Entry 15

Records of Past Climate Change

Mellissa Warner

Investigating the timing, nature, and drivers of past climate change can help us understand the trajectory of our globally warming world. To this end, paleoclimatologists date and analyze a variety of climate proxies, such as ice cores and speleothems (cave formations). The resulting data is placed in temporal and geographic context by plotting against other global and regional records.

The most striking features of these records are periodic, large, often abrupt changes in temperature, moisture, or other climate parameters that occur more or less synchronously around the globe, correlating to the end of glacial intervals. According to Milankovitch theory, glacial cycles are paced by Earth’s orbital parameters- obliquity, eccentricity, and precession- each of which have their own periodicity and together influence the amount and intensity of solar radiation (or insolation, gray) received during Northern Hemisphere summer at the Earth’s surface (usually a particular latitude, 65 degrees N, is examined). Deglaciations, or terminations, begin when boreal insolation is low and rising, and large continental ice sheets meet certain conditions. Our current understanding of terminations is that once initiated, rising insolation and increasing concentrations of greenhouse gases, like methane (pink) and particularly carbon dioxide (black), together drive the deglaciation to completion.

However, as we can see in the differences among the regional expressions of each termination, there is additional complexity. Large ice rafting events (Heinrich Events) in the North Atlantic occur during glacials and are also associated with terminations. These events significantly alter ocean and atmospheric circulation for intervals of time referred to as Heinrich Stadials. During Termination II, for example, several records, such as the Chinese (green) speleothem delta 18-O (oxygen isotopic composition of calcite) record of the Asian Summer Monsoon, are clearly influenced by Heinrich Stadial 11 (136 – 129 kyr, green bar), while others, like Nevada speleothem oxygen isotope records (purple, bright red), more closely follow insolation and greenhouse gases.
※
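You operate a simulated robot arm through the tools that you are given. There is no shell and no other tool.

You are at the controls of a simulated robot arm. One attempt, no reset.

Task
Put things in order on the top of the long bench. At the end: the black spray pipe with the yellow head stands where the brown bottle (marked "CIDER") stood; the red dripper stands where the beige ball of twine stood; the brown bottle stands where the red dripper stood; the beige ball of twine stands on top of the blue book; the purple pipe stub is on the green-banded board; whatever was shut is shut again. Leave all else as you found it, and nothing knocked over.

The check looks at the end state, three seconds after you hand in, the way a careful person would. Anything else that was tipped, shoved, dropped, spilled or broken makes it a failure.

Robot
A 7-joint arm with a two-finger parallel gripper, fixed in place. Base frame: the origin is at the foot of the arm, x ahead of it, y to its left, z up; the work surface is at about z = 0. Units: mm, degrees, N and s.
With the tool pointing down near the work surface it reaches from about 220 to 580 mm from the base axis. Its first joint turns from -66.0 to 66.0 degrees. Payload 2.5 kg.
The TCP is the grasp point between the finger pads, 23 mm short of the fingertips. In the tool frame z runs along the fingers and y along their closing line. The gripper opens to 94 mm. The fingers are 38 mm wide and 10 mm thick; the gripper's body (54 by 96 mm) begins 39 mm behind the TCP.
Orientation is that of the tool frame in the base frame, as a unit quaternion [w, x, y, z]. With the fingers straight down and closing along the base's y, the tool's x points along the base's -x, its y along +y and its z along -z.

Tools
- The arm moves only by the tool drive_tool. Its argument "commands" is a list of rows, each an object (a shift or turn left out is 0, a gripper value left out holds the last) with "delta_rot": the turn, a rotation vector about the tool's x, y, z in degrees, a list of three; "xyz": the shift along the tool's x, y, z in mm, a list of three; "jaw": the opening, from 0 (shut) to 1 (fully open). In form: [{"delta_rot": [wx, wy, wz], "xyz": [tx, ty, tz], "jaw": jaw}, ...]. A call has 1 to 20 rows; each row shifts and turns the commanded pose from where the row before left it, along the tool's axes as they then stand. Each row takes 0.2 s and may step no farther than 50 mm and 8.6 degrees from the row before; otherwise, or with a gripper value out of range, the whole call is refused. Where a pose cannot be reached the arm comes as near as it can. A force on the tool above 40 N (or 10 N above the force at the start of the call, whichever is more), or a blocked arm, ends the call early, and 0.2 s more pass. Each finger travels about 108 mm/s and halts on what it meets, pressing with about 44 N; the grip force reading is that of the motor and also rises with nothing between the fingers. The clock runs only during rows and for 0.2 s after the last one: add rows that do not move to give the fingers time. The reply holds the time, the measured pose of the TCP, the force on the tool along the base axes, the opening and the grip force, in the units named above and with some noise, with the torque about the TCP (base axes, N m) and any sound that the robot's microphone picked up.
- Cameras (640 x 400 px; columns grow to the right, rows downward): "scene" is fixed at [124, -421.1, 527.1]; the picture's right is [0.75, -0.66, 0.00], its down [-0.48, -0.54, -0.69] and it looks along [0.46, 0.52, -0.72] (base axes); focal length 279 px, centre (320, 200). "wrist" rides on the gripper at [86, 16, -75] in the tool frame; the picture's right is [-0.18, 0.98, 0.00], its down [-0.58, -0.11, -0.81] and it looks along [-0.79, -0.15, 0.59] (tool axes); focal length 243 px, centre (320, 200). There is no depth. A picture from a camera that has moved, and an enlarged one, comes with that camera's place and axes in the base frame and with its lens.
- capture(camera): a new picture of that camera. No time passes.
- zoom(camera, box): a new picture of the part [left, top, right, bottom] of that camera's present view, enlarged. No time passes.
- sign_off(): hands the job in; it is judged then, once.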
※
Different isotopic/chemical systems in speleothems record different climate parameters, allowing us to form a more complete picture of regional climate and atmospheric circulation changes associated with terminations and/or North Atlantic events. Another Nevada climate record, the Devils Hole vein calcite record (orange), had long puzzled paleoclimatologists by its apparent early terminations. A recent study demonstrates these anomalies are due to changing water chemistry with depth.

Dissimilarities between the structures of each deglaciation also provide important information. Termination I is more complicated than Termination II, and in many regions was interrupted by excursions to interstadial (warmer) conditions (yellow bar) followed by a return to stadial (cooler) conditions (green bar) before completion. This may be due at least in part to the slower rate of insolation rise during Termination I relative to Termination II.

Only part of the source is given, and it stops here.